▶ **QUOTED PASSAGE**
---
While Idaho prepares to let all adults access COVID-19 vaccines, state health officials are also bracing for a time when vaccine supply will outpace demand.
State health director Dave Jeppesen said in a news conference Tuesday the change could come as soon as four weeks. Then the problem won’t be finding enough doses for the people who want them, but finding enough people for the doses on hand.
“We’ll soon be in a position where supply exceeds demand,” Jeppesen said.
All Idahoans age 16 and up will be eligible for COVID-19 vaccines by Monday. Some providers may expand access to this group sooner, which both Central District Health and Southeastern Idaho Public Health are doing.
Only the Pfizer vaccine is approved for use in people aged 16- and 17-years old.
A departure from limited vaccine access has been approaching for months in the state, as officials broadened access week by week due to increased vaccine supply.
Supply continues to grow. The state is receiving more than 82,000 first doses of COVID-19 vaccines this week, Jeppesen said. He said that’s largely due to the greater availability of one-shot Johnson & Johnson doses.
Idaho public health administrator Elke Shaw-Tulloch said providers and local public health districts are working hard to find targeted ways to bring COVID-19 vaccines to hard-to-reach populations, such as people hesitant toward the shots, rural communities and Latino residents. Some providers have turned to clinics that are mobile, have drive-thrus or are at workplaces.
Deputy state virus researcher Kathryn Turner said health officials had identified 97 instances of people testing positive for the coronavirus at least two weeks after receiving their last shot against COVID-19, when people are considered fully vaccinated.
“No vaccines are 100% effective,” Turner said. She stressed that the cases, called “breakthrough” cases, don’t account for a large share of the more than quarter-million Idahoans who are fully vaccinated.
Three infections post-vaccination resulted in high-risk people being hospitalized, Turner said.
Turner said at least three fully vaccinated Idahoans who became infected had contracted a concerning coronavirus variant from California.
Getting a COVID-19 vaccine doesn’t mean you’ll be entirely immune from contracting the virus. But the vaccines are believed to prevent the vast majority of severe COVID-19 infections and deaths from COVID-19. A Centers for Disease Control and Prevention study released Monday said the two-dose mRNA vaccines by Pfizer and Moderna were 90% effective at preventing COVID-19 infections in the real world.
As of Tuesday, 926 shots, less than .1% of vaccine doses allocated to Idaho, have been reported as wasted, according to state immunization head Sarah Leeds. She said the true number may be higher but the reports of low wastage are good.
Currently, the groups eligible to receive the COVID-19 vaccine in Idaho are: residents age 16 and up with medical conditions, frontline workers, long-term care facility residents and all residents age 45 and up.
Overall, about 35.5% of all Idahoans age 16 and up have received at least one dose of the COVID-19 vaccine. Roughly two in 10 Idahoans age 16 and up have gotten all shots in a series.
Vaccination rates are highest among seniors. Two-thirds of Idahoans age 65 and up have received at least one shot, while 52.9% are fully vaccinated.
---
▶ **DIRECTIVE A**
Show the exact text of the quoted passage starting from "Idaho public health administrator" and stopping at the end of "who are fully vaccinated.".
---
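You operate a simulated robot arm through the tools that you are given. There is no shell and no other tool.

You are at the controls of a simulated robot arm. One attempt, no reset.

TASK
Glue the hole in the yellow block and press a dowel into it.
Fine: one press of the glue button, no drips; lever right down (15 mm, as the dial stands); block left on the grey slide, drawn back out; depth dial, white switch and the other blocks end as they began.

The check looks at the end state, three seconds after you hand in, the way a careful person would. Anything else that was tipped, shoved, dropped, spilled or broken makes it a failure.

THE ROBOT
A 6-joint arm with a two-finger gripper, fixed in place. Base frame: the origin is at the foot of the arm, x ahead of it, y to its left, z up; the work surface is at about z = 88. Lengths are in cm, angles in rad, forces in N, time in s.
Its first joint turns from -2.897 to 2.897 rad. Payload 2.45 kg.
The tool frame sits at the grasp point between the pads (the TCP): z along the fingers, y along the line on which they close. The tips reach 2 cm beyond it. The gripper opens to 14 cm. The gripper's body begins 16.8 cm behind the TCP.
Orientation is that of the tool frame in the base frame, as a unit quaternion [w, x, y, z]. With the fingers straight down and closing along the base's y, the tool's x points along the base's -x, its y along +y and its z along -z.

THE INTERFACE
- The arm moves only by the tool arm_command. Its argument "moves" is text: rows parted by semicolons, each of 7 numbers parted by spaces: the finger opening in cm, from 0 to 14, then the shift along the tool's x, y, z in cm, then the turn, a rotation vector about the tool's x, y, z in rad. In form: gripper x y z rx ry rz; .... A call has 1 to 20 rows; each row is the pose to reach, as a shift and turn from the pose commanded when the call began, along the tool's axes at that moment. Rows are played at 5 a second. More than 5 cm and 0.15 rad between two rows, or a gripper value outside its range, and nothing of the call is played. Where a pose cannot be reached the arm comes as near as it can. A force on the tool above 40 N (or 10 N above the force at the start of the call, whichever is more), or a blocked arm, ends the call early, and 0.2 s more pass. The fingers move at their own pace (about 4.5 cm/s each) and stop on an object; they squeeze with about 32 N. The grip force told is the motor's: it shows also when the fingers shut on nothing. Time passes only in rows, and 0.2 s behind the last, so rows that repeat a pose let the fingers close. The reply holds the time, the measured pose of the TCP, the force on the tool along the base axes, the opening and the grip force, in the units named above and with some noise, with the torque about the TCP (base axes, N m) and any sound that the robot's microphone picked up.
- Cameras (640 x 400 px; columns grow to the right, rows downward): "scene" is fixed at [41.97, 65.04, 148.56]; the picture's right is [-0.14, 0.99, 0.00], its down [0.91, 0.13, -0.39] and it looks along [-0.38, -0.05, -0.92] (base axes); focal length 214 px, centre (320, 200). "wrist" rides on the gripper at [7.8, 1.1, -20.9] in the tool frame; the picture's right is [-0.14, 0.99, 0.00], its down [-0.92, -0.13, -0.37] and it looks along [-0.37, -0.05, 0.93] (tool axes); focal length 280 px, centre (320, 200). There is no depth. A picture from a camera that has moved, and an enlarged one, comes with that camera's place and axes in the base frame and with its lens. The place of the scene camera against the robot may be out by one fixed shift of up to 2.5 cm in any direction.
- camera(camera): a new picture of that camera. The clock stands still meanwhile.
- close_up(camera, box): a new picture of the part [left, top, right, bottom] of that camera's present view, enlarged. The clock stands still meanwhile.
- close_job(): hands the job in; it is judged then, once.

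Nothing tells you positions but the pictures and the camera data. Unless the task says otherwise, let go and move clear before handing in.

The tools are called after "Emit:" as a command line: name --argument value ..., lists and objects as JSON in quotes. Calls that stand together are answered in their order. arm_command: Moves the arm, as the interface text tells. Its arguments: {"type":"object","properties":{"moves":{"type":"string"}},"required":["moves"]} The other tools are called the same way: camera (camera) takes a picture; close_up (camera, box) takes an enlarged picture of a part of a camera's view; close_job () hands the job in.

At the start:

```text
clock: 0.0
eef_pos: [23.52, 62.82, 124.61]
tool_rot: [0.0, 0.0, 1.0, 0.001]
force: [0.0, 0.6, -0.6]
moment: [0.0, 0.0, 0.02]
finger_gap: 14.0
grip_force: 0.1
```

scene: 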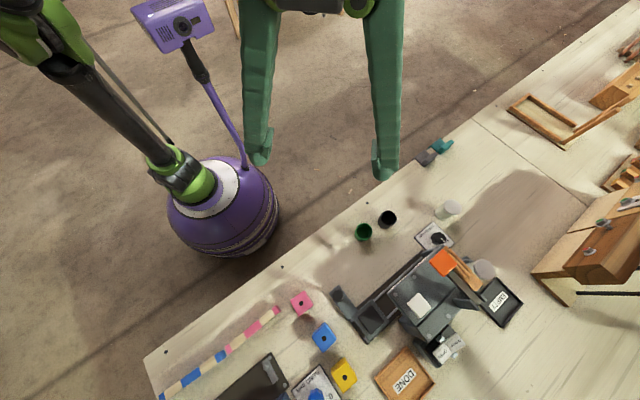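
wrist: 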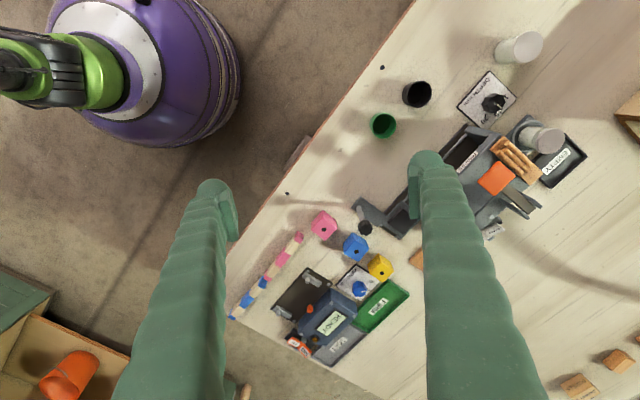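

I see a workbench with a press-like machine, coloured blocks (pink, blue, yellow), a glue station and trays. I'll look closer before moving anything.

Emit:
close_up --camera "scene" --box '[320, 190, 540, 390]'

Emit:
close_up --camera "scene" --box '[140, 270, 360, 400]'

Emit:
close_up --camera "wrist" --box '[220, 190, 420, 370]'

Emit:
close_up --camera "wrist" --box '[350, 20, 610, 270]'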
---
▶ **DIRECTIVE B**
Retype, in the same exact form, the lines of the material above from the line holding "You are at the" through the line holding "A 6-joint arm". Format them as a two-column Markdown table, Index for the number and Wording for the line, without blank lines.

▶ **CORRECT RESPONSE A**
Idaho public health administrator Elke Shaw-Tulloch said providers and local public health districts are working hard to find targeted ways to bring COVID-19 vaccines to hard-to-reach populations, such as people hesitant toward the shots, rural communities and Latino residents. Some providers have turned to clinics that are mobile, have drive-thrus or are at workplaces.
Deputy state virus researcher Kathryn Turner said health officials had identified 97 instances of people testing positive for the coronavirus at least two weeks after receiving their last shot against COVID-19, when people are considered fully vaccinated.
“No vaccines are 100% effective,” Turner said. She stressed that the cases, called “breakthrough” cases, don’t account for a large share of the more than quarter-million Idahoans who are fully vaccinated.

▶ **CORRECT RESPONSE B**
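| Index | Wording |
|---|---|
| 1 | You are at the controls of a simulated robot arm. One attempt, no reset. |
| 2 | TASK |
| 3 | Glue the hole in the yellow block and press a dowel into it. |
| 4 | Fine: one press of the glue button, no drips; lever right down (15 mm, as the dial stands); block left on the grey slide, drawn back out; depth dial, white switch and the other blocks end as they began. |
| 5 | The check looks at the end state, three seconds after you hand in, the way a careful person would. Anything else that was tipped, shoved, dropped, spilled or broken makes it a failure. |
| 6 | THE ROBOT |
| 7 | A 6-joint arm with a two-finger gripper, fixed in place. Base frame: the origin is at the foot of the arm, x ahead of it, y to its left, z up; the work surface is at about z = 88. Lengths are in cm, angles in rad, forces in N, time in s. |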